Vietnam’s Ministry of Finance Seeks to Liberalize Casino Investment Conditions for Major Casino Projects in SEZs

Reportedly, the Government of Vietnam is making plans to make the conditions for major casino projects investments more relaxed, so the country could actually loosen up its policies on foreign casino investments soon.

According to information, which has recently been revealed by a local news outlet, Vietnam’s Ministry of Finance (MoF) could liberalize the minimum capital requirements for foreign casino companies to make them easier to invest into the country’s Special Economic Zones (SEZ). The MoF has made a proposal to the Prime Ministry under which any capital allocated to other projects based in the SEZs, including infrastructure contributions, should be included in minimum investment calculations.

According to media reports, capital investment in other projects in so-called SEZs will be taken into account when calculating the minimum capital which could be disbursed by an investor in a large-scale casino project. The idea of the Ministry of Finance is aimed at helping the authorities resolve difficulties which are being faced by foreign investors. Moreover, the MoF is also aimed at attracting more investments into the casino and infrastructure sectors in the country’s Special Economic Zones, especially the one of Van Don. The latter has three locations which have been chosen as potential SEZs but have not attracted interest due to stricter ongoing requirements for investors.

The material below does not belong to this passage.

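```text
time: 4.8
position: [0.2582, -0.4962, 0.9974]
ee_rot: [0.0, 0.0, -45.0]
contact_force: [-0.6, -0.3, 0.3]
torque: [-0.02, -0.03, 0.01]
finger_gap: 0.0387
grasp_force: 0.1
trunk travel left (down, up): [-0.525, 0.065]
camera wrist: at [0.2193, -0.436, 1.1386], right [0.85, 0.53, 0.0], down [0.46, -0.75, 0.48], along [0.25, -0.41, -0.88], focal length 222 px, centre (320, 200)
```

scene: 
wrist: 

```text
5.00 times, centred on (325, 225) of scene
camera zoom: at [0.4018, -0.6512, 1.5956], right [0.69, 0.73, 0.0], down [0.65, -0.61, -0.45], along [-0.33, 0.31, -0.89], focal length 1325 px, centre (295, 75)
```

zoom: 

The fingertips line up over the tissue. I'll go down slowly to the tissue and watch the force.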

The more relaxed regulation is expected to be helpful for foreign companies which would be willing to expand their presence into the country, and more specifically, in the integrated resorts’ development. According to the Ministry of Finance, this would provide a significant money flow in areas which are struggling with underdevelopment, such as the rural district of Van Don.

One of Ministry of Defence’s Departments Has Objected the Idea

Under the existing regulations, the minimum investment which should be made into an integrated resort complex is worth $2 billion, including a pre-development disbursement of $1 billion, before the competent authorities grant investors with a registration certificate. For the time being, no provision for external development contributions is currently provided.

As mentioned above, according to media reports, the MoF proposal is considered to be largely targeted at one of the three Special Economic Zones in the country – Van Don. Currently, one integrated resort is being developed by the local real estate company Sun Group. The other two Special Economic Zones in the country are the central coastal area of North Van Phong and Phu Quoc in the southern part of the country.

For the time being, it remains unknown whether the proposal of the Ministry of Finance would be given the green light or not. One of the departments of the Vietnamese Ministry of Defence, however, has already objected, claiming that the new regime would not be fair to the corporations which had already made investments in the region.